Ce clavier bien tempéré du 23 de la rue Marché aux Porcs est probablement l’intervention la plus subtile du parcours. Une marche que personne ne voit plus transformée en un instrument de musique, voilà une mélodie urbaine silencieuse qui teinte doucement à l’oreille des amateurs de poésie.
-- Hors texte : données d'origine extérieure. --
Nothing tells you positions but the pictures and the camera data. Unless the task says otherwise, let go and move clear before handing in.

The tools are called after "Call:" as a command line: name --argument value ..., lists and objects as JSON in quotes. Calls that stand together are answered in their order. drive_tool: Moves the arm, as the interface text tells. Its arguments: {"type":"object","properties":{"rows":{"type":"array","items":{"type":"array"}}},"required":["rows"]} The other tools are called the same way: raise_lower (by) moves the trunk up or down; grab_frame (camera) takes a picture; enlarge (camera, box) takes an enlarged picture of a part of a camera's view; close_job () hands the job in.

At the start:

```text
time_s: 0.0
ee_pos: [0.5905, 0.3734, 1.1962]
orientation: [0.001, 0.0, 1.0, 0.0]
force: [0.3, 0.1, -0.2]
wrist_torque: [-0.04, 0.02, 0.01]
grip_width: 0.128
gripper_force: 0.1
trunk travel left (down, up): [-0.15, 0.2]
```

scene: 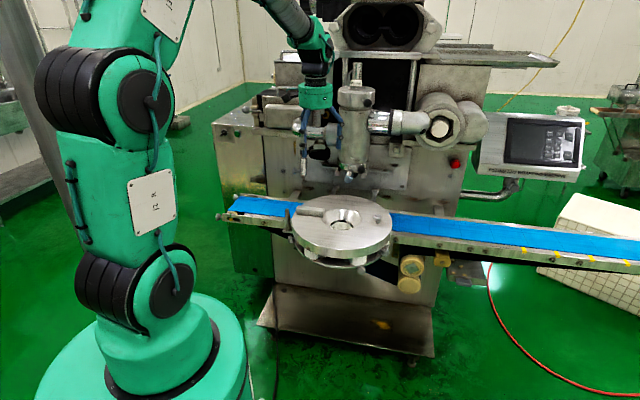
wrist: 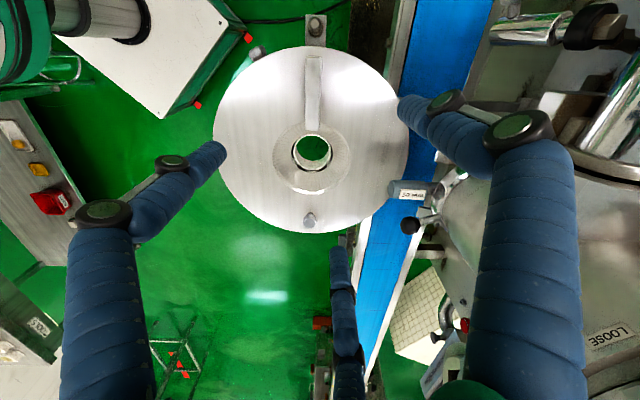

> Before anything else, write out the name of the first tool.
Cela fait depuis 2013 que la Ville de Bruxelles planche sur les parcours street art. L’ensemble des oeuvres est répertorié sur un site éponyme qui permet de prendre la mesure de quelque 200 oeuvres réalisées par une cinquantaine d’artistes différents. Le tout est géolocalisé comme il se doit, il suffit donc d’un simple smartphone pour s’embarquer au fil d’itinéraires marqués par la découverte. Au total, il existe quatre parcours identifiés à portée de semelles: OAK OAK, Sainte-Catherine, Grand-Place et Marolles. D’une durée approximative d’une heure, les tracés en question sont envisagés comme des boucles et une option « Get route » permet d’être véritablement pris virtuellement par la main au fil des graffs. Ces itinéraires urbains sont parfaits pour découvrir le fleuron du street art originaire de, ou passé par, Bruxelles: Space Invader, Bonom, Jaune, L’Atlas, Denis Meyers, Kool Koor… La liste est longue des contributions, autorisées ou non, au réenchantement de la capitale. Quelques oeuvres anonymes majeures sont également reprises -bravo pour l’hommage aux soldats inconnus. On apprécie le fait, mais hélas ce n’est pas systématique, qu’une notice biographique précise le travail de certains des graffeurs intervenus sur les murs. Parmi les talents à découvrir, il ne faut pas rater Isaac Cordal (photo), dont les propositions disséminées aux quatre coins de la ville s’apparentent à une vraie chasse aux oeufs. Les oeuvres de l’Espagnol sont de petites sculptures représentant des personnages à l’allure bureaucratique. Le tout pour une passionnante « réflexion critique sur notre comportement en tant que masse sociale ». https://parcoursstreetart.brussels
Dernier ajout au Parcours, une oeuvre de Pierre Coubeau alias FSTN (lire fiston) réalisée à l’occasion de l’exposition Revlt! aux anciens établissements Vanderborght. À voir sur le mur de la plaine de jeux située rue Léopold.